* start Excerpt to read *

The Devil Inside prendeva il là dal Grande Fratello (inteso nella sua accezione culturalmente più ampia), inserendo l'horror nel contesto di un reality show. Ne erano protagonisti Dave e Deva, il primo un normale essere umano abile nell'uso delle armi da fuoco, la seconda il suo alter ego demone capace di lanciare magie e di assorbire gli spiriti dei nemici morti per ricaricarsi. In alcune fasi era possibile passare dall'uno all'altro per risolvere enigmi o affrontare combattimenti altrimenti impegnativi. Fin qui non ci sarebbe niente di strano, se non fosse che le loro azioni erano dettate dalle esigenze sceniche dello show che dava il titolo al gioco e che ogni fase era commentata da un presentatore televisivo attento solo allo spettacolo. In puro stile The Running Man, insomma. Per dire, Rockstar riprenderà un'idea simile in Manhunt, uscito diversi anni più tardi. Molti, ignari dell'esistenza di The Devil Inside lo considerarono anche un titolo dal tema originale (al limite era estremamente più violento, ma sono dettagli). Quello che rendeva The Devil Inside interessante era la riflessione sulla società dello spettacolo che faceva da sfondo all'azione. Il gameplay c'era ed era preponderante rispetto alle sequenze passive, ma anche all'interno delle fasi giocate erano stati aggiunti degli elementi che aiutavano a tenere il tema costantemente al centro della scena (ad esempio gli interventi continui del terrificante presentatore). In questo, nonostante i limiti tecnici, il titolo di Cryo Interactive, software house che faceva grande attenzione al contenuto dei suoi prodotti, spiccava sulla concorrenza e sicuramente meritava di ritagliarsi una sua nicchia di popolarità affianco ai più blasonati giochi horror giapponesi. Purtroppo, essendo uscito solo per PC e non essendo stato pubblicizzato moltissimo era in un certo senso fuori dal mercato di massa, all'epoca giài in mano alle console (stiamo parlando di anni ricchissimi per PlayStation One, ma anche il Nintendo 64 non viveva male), dove si concentravano gli investimenti e l'interesse di stampa e videogiocatori.

* end Excerpt to read *

* _Given instruction 1_
The required output consists solely of the lines from the one containing "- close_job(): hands" down to the one containing "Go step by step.", both included, each quoted exactly.

* start Data shown *

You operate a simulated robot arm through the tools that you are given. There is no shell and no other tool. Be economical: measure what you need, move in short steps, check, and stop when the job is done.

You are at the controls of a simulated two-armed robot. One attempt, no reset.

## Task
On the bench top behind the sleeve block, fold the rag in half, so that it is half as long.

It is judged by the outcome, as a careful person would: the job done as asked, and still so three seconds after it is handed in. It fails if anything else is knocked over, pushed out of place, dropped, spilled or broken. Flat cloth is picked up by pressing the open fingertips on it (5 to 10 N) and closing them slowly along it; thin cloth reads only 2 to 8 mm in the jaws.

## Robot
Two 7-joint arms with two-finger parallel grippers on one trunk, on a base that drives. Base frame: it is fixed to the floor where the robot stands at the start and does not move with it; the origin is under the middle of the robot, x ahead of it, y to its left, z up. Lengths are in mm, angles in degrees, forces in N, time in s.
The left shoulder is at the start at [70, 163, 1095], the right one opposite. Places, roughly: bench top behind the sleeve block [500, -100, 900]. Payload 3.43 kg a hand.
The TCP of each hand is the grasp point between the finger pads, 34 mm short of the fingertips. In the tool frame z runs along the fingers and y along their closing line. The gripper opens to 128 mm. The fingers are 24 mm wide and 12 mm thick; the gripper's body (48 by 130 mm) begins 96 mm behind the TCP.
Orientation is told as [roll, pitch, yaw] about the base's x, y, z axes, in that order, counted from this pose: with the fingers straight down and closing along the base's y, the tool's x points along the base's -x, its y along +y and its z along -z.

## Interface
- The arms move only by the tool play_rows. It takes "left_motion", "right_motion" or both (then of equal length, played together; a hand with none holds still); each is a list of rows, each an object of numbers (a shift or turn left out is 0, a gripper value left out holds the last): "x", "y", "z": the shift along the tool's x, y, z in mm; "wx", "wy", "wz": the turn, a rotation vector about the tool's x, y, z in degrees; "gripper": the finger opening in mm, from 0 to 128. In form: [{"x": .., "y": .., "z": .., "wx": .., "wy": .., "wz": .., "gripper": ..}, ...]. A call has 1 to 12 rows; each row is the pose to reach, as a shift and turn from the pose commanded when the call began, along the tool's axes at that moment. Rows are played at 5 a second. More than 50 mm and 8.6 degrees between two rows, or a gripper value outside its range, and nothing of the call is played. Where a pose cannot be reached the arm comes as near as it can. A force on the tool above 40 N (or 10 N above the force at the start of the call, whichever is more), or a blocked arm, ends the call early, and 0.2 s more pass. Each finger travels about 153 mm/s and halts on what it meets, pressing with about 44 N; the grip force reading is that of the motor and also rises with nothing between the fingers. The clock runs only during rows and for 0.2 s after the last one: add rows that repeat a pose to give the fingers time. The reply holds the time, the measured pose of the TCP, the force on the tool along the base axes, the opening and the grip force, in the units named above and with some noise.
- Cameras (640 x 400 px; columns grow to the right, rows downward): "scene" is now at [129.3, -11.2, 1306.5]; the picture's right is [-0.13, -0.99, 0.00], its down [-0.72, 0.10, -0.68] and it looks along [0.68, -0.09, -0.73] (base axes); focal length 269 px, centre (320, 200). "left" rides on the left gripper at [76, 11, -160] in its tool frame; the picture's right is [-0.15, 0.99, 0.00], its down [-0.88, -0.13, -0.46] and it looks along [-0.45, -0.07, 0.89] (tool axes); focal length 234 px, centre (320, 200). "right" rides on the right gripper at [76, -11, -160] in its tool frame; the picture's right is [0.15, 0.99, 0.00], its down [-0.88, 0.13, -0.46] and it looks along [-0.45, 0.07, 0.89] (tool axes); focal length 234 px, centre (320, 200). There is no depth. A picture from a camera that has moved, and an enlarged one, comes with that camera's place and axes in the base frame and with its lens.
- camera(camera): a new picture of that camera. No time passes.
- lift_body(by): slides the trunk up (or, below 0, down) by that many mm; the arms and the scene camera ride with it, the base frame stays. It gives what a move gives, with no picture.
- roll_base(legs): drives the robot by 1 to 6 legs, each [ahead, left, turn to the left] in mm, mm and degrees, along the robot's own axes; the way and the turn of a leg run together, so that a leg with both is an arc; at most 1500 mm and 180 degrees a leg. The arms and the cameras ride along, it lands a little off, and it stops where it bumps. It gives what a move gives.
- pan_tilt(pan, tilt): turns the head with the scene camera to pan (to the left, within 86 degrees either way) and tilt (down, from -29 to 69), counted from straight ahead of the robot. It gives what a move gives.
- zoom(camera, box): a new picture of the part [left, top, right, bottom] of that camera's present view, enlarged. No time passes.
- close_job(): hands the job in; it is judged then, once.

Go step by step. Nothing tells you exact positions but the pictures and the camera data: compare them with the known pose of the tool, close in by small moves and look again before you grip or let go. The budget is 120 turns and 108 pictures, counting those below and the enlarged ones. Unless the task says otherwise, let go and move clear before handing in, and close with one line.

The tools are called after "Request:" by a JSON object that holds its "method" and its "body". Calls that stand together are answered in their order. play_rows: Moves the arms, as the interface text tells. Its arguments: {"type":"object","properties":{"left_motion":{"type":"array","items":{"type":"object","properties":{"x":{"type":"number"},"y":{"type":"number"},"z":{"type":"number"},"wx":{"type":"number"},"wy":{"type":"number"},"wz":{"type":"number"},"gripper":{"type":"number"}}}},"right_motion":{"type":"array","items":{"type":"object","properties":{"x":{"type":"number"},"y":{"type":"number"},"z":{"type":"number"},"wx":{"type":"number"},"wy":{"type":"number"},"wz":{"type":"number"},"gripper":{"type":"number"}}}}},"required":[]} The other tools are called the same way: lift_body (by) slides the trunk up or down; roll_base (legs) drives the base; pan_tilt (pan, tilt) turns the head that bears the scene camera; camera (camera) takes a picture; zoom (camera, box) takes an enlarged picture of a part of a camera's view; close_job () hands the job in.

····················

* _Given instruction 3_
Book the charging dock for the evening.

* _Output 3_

* end Data shown *

* _Given instruction 2_
Set down the excerpt to read once more as it stands.

* _Output 1_
- close_job(): hands the job in; it is judged then, once.

Go step by step. Nothing tells you exact positions but the pictures and the camera data: compare them with the known pose of the tool, close in by small moves and look again before you grip or let go. The budget is 120 turns and 108 pictures, counting those below and the enlarged ones. Unless the task says otherwise, let go and move clear before handing in, and close with one line.

* _Output 2_
The Devil Inside prendeva il là dal Grande Fratello (inteso nella sua accezione culturalmente più ampia), inserendo l'horror nel contesto di un reality show. Ne erano protagonisti Dave e Deva, il primo un normale essere umano abile nell'uso delle armi da fuoco, la seconda il suo alter ego demone capace di lanciare magie e di assorbire gli spiriti dei nemici morti per ricaricarsi. In alcune fasi era possibile passare dall'uno all'altro per risolvere enigmi o affrontare combattimenti altrimenti impegnativi. Fin qui non ci sarebbe niente di strano, se non fosse che le loro azioni erano dettate dalle esigenze sceniche dello show che dava il titolo al gioco e che ogni fase era commentata da un presentatore televisivo attento solo allo spettacolo. In puro stile The Running Man, insomma. Per dire, Rockstar riprenderà un'idea simile in Manhunt, uscito diversi anni più tardi. Molti, ignari dell'esistenza di The Devil Inside lo considerarono anche un titolo dal tema originale (al limite era estremamente più violento, ma sono dettagli). Quello che rendeva The Devil Inside interessante era la riflessione sulla società dello spettacolo che faceva da sfondo all'azione. Il gameplay c'era ed era preponderante rispetto alle sequenze passive, ma anche all'interno delle fasi giocate erano stati aggiunti degli elementi che aiutavano a tenere il tema costantemente al centro della scena (ad esempio gli interventi continui del terrificante presentatore). In questo, nonostante i limiti tecnici, il titolo di Cryo Interactive, software house che faceva grande attenzione al contenuto dei suoi prodotti, spiccava sulla concorrenza e sicuramente meritava di ritagliarsi una sua nicchia di popolarità affianco ai più blasonati giochi horror giapponesi. Purtroppo, essendo uscito solo per PC e non essendo stato pubblicizzato moltissimo era in un certo senso fuori dal mercato di massa, all'epoca giài in mano alle console (stiamo parlando di anni ricchissimi per PlayStation One, ma anche il Nintendo 64 non viveva male), dove si concentravano gli investimenti e l'interesse di stampa e videogiocatori.